Data segment.
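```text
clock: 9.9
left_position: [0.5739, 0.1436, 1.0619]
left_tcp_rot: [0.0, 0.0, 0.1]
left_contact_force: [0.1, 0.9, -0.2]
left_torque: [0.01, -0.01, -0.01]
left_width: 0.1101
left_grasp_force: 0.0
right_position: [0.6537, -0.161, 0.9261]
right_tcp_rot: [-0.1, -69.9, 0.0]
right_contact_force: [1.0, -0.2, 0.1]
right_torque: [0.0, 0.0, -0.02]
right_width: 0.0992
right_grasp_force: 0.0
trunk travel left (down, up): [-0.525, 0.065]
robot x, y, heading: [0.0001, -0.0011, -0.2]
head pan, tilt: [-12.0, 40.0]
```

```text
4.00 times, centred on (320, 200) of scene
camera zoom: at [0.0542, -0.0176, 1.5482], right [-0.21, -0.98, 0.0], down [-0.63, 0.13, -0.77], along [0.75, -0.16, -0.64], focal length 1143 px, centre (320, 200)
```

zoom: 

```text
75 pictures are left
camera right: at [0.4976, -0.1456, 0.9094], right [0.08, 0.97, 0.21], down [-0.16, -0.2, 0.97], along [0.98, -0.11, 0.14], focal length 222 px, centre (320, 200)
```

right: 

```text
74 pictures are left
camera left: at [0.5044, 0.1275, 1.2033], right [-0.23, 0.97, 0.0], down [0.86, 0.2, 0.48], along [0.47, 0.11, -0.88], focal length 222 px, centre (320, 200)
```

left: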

Job. Transcribe all of the document passage and nothing else.

Document passage.
Proof. The following is a well-known smooth function: \[f_0(x):= \begin{cases} \;\exp \left(-1/x\right) & x> 0 \\ \;0 &x\le 0. \end{cases}\] We use the fact that \(\text{Bump}(x) = f_0(x) f_0(1-x)\) and the Leibniz rule \[\begin{align} (fg)^{(m)} = \sum_{j = 0}^m \begin{pmatrix} m \\ j \end{pmatrix} f^{(j)} g^{(m-j)} \end{align}\] to get an upper bound \[\begin{align} \label{eq:bump95function95nth95diff95summation} \max_{x\in \mathbb{R}} |\text{Bump}^{(m)} (x) | \le \sum_{j = 0}^m \begin{pmatrix} m \\ j \end{pmatrix} \max_{x\in \mathbb{R}} | f_0^{(i)}(x)| \; \max_{x\in \mathbb{R}} | f_0^{(m-i)}(x) | . \end{align}\tag{46}\] We are left with upper bounding \(|f_0^{(j)}|\). Note that for \(x>0\), \(f_0'(x) =(1/x)^2 e^{-1/x} = t^2 e^{-t}\), where \(t:=1/x.\)

We prove by induction that there exists a polynomial such that \(f_0^{(j)}(x) = p_j(t) e^{-t}\), for all \(j \in \mathbb{N}\). We showed above the statement for \(j=1.\) Suppose the hypothesis is true for \(j\in \mathbb{N}\). Then for \(j+1\): \[\begin{align} f^{(j+1)}_0 (x) = \frac{dt}{dx} \frac{d}{dt} (p_{j}(t) e^{-t}) =-t^2\left(p_j'(t) - p_j(t)\right) e^{-t}:=p_{j+1}(t)e^{-t}. \end{align}\] Therefore, the induction hypothesis is true for all \(j \in \mathbb{N}\).

The reply.
Proof. The following is a well-known smooth function: \[f_0(x):= \begin{cases} \;\exp \left(-1/x\right) & x> 0 \\ \;0 &x\le 0. \end{cases}\] We use the fact that \(\text{Bump}(x) = f_0(x) f_0(1-x)\) and the Leibniz rule \[\begin{align} (fg)^{(m)} = \sum_{j = 0}^m \begin{pmatrix} m \\ j \end{pmatrix} f^{(j)} g^{(m-j)} \end{align}\] to get an upper bound \[\begin{align} \label{eq:bump95function95nth95diff95summation} \max_{x\in \mathbb{R}} |\text{Bump}^{(m)} (x) | \le \sum_{j = 0}^m \begin{pmatrix} m \\ j \end{pmatrix} \max_{x\in \mathbb{R}} | f_0^{(i)}(x)| \; \max_{x\in \mathbb{R}} | f_0^{(m-i)}(x) | . \end{align}\tag{46}\] We are left with upper bounding \(|f_0^{(j)}|\). Note that for \(x>0\), \(f_0'(x) =(1/x)^2 e^{-1/x} = t^2 e^{-t}\), where \(t:=1/x.\)

We prove by induction that there exists a polynomial such that \(f_0^{(j)}(x) = p_j(t) e^{-t}\), for all \(j \in \mathbb{N}\). We showed above the statement for \(j=1.\) Suppose the hypothesis is true for \(j\in \mathbb{N}\). Then for \(j+1\): \[\begin{align} f^{(j+1)}_0 (x) = \frac{dt}{dx} \frac{d}{dt} (p_{j}(t) e^{-t}) =-t^2\left(p_j'(t) - p_j(t)\right) e^{-t}:=p_{j+1}(t)e^{-t}. \end{align}\] Therefore, the induction hypothesis is true for all \(j \in \mathbb{N}\).